The first lawsuit over ESG in a 401(k) has officially been filed.
In the highly litigious realm of employer-sponsored retirement plans, where copycats have been riding lawyer Jerry Schlichter’s coattails to settlements and big paydays for the better part of a decade, it was all but expected.
Nor was it surprising that the plaintiff law firm in this case set its sights on a big target — American Airlines, which as of 2021 sponsored a nearly $27 billion 401(k) plan.
And of course, it isn’t a shock that the case alleges that the 401(k) plan participants suffered because of ESG. In the current environment, ESG has been politically vilified to critical-race-theory levels — that is, a boogeyman has been established to scare, and rile, the voter base. Something as seemingly innocuous as using climate-risk data to help inform investment decision-making has been called no less than a threat to democracy.
If you'd asked me a few years ago, I would have said that plan sponsors might well be sued because they didn’t consider ESG factors and therefore neglected an aspect of their fiduciary duty. But a lot can change in a short amount of time. And I suspect that more people than ever have opinions about ESG, though it’s safe to say that very few are well-informed about how asset managers — sustainable or otherwise — use ESG data.
In the world of retirement saving, it’s hardly a new consideration, at least on the institutional side. Pension plans, which generally have a high level of investment acumen behind them, have been taking ESG considerations into account for many years.
On the 401(k) side, ESG remains all but nonexistent, thanks in part to waffling stances across administrations at the Department of Labor. This year, a new rule went into effect that allows — but does not require — plan fiduciaries to consider ESG factors.
Nonetheless, change happens at a glacial pace in the defined-contribution business, as plan fiduciaries are notoriously risk-averse.
Litigation has played a big part in that, and employers — aware that they're potential targets — are ever vigilant about slight missteps that could cost them in court. As lawsuits over the past few years show, fiduciaries have been targeted for having funds that are either not the lowest cost available or not the strongest performing ones on the market.
The trend hasn’t been all bad, as the wall of class-action lawsuits over the past decade has encouraged plan sponsors to opt for low-cost share classes or investment vehicles, which has benefited plan participants.
Conversely, the threat of litigation has likely discouraged plan sponsors from considering things like sustainable investment options, which is a disservice to employees who are saving for retirement.
That’s because environmental, social and governance data add to the information that asset managers have to assess risk and opportunity. While sustainable funds lagged their standard peers last year in net returns, that trend appears to be reversing, driven by ESG-themed funds' higher exposure to tech stocks, which are performing well, and lower exposure to energy holdings, which are not doing as well.
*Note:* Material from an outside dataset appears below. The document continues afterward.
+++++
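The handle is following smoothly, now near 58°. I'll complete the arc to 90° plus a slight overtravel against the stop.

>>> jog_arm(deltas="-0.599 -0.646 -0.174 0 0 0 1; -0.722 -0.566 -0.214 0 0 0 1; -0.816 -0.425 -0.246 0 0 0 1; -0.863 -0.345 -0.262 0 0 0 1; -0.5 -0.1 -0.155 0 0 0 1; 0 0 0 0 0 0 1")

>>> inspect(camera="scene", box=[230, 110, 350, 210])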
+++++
And surely, climate change and human rights are broad issues that plan participants should at least have the option of considering, regardless of financial performance.
But the lower returns on average that sustainable funds saw in 2022 provided critics of ESG with ammunition.
However, an assertion that ESG is bad for investment returns is too simplistic. There are times when sustainable funds outperform and other times when they underperform. And there are many funds that use ESG data strategically but are not sustainable products.
The lawsuit, which names American Airlines, Fidelity Investments Institutional, the plan administrator, and Financial Engines, an investment advice provider, as defendants, alleges that dozens of funds available to plan participants “pursue nonfinancial and nonpecuniary ESG policy agendas” and “have underperformed compared to other similar investment funds.”
However, unlike many 401(k) lawsuits that focus on investment returns, this one doesn’t say anything about the performance of the individual funds. Nor does it specify whether the full roster of funds was included in the plan menu or was merely available through a mutual fund window.
“It’s such a broad, superficial type of argument,” said Bonnie Treichel, chief solutions officer at Endeavor Retirement, adding that she “wouldn’t give it a strong chance of proceeding.”
The defendants will likely argue that plaintiffs have failed to plausibly allege a breach of fiduciary duty, with the general claims about ESG-related performance not amounting to much, she said. “These are probably just legal conclusions couched as factual allegations that the court will likely dismiss,” Treichel said in a separate email.
But it's also worth noting that the plaintiff firms in this case — Sharp Law and Hacker Stephens — appear to be new to the arena of Employee Retirement Income Security Act litigation.
The fiduciary obligations differ substantially for investments on the core menu versus those in a fund window, with the latter requiring monitoring of the brokerage provider rather than each individual investment, Treichel said.
Although the DOL rule regarding ESG in retirement plans is now in effect, that likely won’t play a role in the case, as the class period goes back to 2017, she noted.
The politicization of ESG probably has a lot to do with why such a case was filed this year.
But if ESG data are material to risk and return — which proponents have long argued they are— a case could be made for fiduciaries to at least consider them.
“If there really is something of a financial impact, shouldn’t you be evaluating that?” Treichel said. “That’s the real question.”